Hardangerfjord
"Apple blossoms in May on the fjord shore, with a glacier visible over the next ridge: Norway makes you hold contradictions."
I rented a small car in Bergen and drove east on the E16 and then south, dropping into the Hardangerfjord valley through a series of tunnels that emerge without warning into open water and sky. My first proper view of Hardangerfjord was from a layby above Norheimsund — the fjord spread below me like a river that has forgotten where it’s going, broad and unhurried, with the Folgefonna glacier visible as a white mass on the plateau above the far shore. I pulled over and ate a mandarin and stared at it for a long time.
Hardangerfjord is the widest of the major fjords, and its character is entirely different from the theatrical narrowness of Geirangerfjord or Nærøyfjord. Here the water is calm and the slopes are cultivated — orchards of apples, pears, and cherries terraced above the waterline, with traditional painted farmhouses nested among them. In May, when the apple trees flower, the entire south shore turns white and pink and the bees are working so loudly you can hear them from the road. I arrived in the second week of May and the blossom was at its absolute peak, a thing so extravagant it seemed to be happening by accident.
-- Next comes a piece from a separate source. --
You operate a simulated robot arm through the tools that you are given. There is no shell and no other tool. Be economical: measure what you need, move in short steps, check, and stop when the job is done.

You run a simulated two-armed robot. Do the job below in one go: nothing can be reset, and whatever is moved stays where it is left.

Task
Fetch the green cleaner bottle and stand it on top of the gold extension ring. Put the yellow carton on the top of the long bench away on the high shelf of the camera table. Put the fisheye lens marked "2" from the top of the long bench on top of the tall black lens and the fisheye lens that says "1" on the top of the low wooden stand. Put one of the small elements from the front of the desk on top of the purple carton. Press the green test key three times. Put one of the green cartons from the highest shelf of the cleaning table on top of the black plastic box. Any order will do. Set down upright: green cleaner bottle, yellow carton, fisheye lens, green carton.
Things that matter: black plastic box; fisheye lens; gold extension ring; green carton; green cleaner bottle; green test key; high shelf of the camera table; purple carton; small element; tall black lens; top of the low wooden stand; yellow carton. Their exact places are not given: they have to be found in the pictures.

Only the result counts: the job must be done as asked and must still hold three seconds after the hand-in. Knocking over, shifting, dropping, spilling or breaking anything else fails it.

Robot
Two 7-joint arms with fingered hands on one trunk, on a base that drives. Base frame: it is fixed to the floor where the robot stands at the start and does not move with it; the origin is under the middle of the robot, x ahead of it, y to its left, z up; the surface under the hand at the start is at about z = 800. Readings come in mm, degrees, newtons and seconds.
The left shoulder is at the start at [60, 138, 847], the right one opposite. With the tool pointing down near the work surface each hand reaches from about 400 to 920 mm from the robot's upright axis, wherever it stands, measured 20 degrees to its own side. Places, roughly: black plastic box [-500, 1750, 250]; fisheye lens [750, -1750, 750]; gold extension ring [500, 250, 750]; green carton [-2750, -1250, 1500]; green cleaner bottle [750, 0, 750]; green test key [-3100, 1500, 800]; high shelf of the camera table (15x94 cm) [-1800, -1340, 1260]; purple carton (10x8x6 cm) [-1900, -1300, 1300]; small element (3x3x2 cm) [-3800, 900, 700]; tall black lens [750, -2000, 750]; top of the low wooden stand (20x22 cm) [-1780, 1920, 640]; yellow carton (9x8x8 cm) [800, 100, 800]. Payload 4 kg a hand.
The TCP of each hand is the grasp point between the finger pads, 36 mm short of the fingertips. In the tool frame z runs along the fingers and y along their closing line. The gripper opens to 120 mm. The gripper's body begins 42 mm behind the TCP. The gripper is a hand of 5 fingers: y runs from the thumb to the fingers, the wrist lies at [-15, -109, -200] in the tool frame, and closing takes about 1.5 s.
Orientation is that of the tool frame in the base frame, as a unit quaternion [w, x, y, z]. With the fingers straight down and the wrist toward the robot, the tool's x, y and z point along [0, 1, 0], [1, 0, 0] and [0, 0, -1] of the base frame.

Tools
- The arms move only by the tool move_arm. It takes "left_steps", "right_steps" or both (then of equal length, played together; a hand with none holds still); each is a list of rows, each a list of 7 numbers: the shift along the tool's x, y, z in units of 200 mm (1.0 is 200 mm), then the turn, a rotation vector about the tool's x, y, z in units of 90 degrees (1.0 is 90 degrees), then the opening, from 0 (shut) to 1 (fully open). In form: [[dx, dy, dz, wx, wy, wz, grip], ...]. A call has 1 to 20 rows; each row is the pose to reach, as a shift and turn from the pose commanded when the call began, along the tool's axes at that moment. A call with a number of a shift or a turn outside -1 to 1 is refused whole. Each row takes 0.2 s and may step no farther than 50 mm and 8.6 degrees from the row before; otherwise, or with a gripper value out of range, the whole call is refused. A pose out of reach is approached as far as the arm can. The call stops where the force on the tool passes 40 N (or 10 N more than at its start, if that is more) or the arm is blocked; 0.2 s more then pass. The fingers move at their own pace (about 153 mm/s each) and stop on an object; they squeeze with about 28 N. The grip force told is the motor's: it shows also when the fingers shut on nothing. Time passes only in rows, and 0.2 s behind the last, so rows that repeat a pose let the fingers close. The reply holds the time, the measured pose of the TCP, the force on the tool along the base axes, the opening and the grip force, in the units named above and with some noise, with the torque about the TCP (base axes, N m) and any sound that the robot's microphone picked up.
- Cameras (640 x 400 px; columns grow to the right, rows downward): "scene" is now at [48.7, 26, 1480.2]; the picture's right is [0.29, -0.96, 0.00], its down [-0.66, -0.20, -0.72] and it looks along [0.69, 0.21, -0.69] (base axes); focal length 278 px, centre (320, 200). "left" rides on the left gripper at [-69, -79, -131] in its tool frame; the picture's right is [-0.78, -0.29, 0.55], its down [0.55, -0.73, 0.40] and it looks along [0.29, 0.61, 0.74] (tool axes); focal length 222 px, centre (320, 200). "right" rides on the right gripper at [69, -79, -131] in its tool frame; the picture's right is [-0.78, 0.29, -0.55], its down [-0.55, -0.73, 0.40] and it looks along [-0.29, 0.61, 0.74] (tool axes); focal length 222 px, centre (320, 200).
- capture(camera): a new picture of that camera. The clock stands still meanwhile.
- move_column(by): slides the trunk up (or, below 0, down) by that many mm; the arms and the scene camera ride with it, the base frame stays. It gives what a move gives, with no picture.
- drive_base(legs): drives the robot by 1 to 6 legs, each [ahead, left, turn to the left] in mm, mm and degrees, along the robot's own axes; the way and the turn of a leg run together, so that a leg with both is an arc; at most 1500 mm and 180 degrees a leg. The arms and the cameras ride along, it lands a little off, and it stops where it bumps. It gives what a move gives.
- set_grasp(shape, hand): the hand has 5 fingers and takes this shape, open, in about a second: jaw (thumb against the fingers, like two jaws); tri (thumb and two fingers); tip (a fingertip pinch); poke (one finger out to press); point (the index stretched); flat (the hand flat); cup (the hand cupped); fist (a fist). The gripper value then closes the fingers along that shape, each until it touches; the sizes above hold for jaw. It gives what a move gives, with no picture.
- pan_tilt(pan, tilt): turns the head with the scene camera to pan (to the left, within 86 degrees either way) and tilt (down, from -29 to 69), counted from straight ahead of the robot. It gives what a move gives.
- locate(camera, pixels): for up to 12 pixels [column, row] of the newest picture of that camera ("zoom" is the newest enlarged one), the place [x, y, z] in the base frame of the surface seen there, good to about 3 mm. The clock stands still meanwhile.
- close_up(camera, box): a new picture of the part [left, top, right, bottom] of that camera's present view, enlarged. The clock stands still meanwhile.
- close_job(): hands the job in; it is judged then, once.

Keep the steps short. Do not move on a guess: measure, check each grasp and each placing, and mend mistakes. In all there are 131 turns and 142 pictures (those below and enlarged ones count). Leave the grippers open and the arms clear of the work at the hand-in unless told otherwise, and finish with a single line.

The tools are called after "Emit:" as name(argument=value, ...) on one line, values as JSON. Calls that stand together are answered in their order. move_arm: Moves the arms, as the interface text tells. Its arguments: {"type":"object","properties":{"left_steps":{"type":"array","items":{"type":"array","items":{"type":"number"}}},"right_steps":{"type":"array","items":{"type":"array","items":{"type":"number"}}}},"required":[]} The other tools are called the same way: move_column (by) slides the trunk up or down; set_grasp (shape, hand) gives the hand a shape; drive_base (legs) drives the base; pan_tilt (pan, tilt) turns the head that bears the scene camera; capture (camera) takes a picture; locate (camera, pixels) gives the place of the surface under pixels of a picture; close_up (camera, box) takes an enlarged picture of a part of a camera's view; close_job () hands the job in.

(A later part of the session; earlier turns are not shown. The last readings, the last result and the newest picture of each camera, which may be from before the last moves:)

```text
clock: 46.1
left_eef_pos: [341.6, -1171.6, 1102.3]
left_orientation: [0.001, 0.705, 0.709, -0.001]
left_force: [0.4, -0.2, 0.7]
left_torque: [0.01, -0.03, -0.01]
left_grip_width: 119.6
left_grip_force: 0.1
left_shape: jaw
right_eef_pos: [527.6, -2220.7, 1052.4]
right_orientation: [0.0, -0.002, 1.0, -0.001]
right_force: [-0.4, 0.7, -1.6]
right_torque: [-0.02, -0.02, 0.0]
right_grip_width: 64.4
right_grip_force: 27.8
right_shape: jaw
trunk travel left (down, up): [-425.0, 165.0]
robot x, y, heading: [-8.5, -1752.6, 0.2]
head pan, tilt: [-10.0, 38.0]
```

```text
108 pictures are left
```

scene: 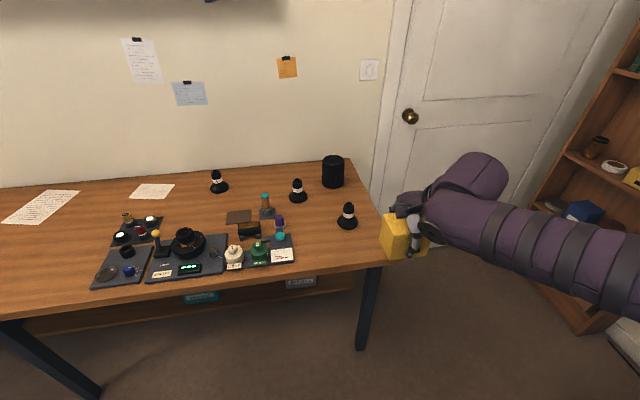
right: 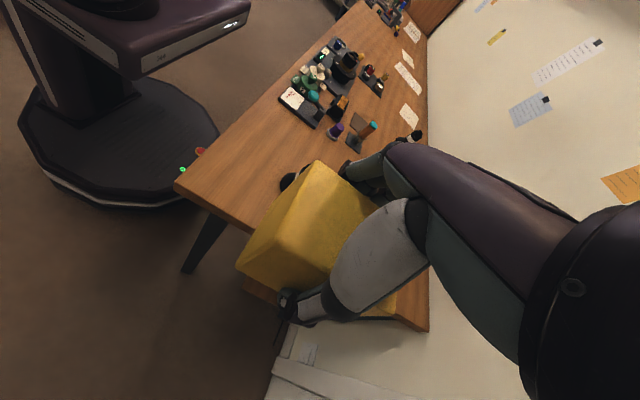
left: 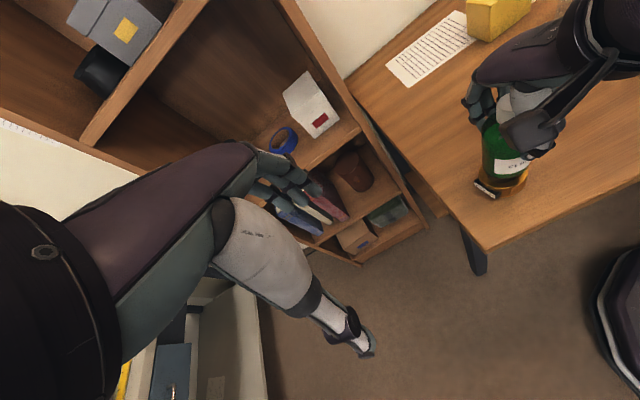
The village of Utne at the fjord’s junction is small and almost entirely unhurried. The Hardanger Folk Museum there holds the finest collection of traditional Hardanger embroidery I have ever seen — a decorative needlework tradition unique to this region, intricate white-on-white patterns based on pulled threads. The work requires such patience that looking at it feels like a moral experience. An older woman in the gift shop told me that her grandmother had embroidered every tablecloth she owned. She said this the way people say things they are not sure how to feel about.
From Odda at the fjord’s southeastern end, the road climbs toward the Folgefonna glacier. I drove as far as the summer road allows and then walked across a snowfield to the blue-green ice of the glacier’s edge. The melt streams running out from under the ice were the clearest water I have ever tasted. Tasted, because you do taste it — a cold, mineral nothing that is somehow more satisfying than drinking. A couple from Germany was doing the same thing a hundred metres away, filling a bottle, and we exchanged a look that didn’t require any shared language.

The drive along the southern shore on the Rv550 is one of the most underrated roads in Europe. It passes through Lofthus, where the orchards are thickest and a narrow lane descends to a small hotel where Edvard Grieg came to write music. The hotel still stands and still serves guests, and if you arrive at the right hour of late afternoon the light on the water is exactly the kind of thing Grieg was presumably looking at. I ordered a coffee and sat on the terrace for an hour and thought about what it would mean to live in a place beautiful enough to make you a composer.
When to go: Early to mid-May for apple blossom — this is the specific reason to come and it lasts only two to three weeks. July and August for hiking to Folgefonna glacier while the ice road is open. September for colour on the hillsides and empty roads. The fjord is accessible and beautiful all summer but the blossom timing is worth planning around.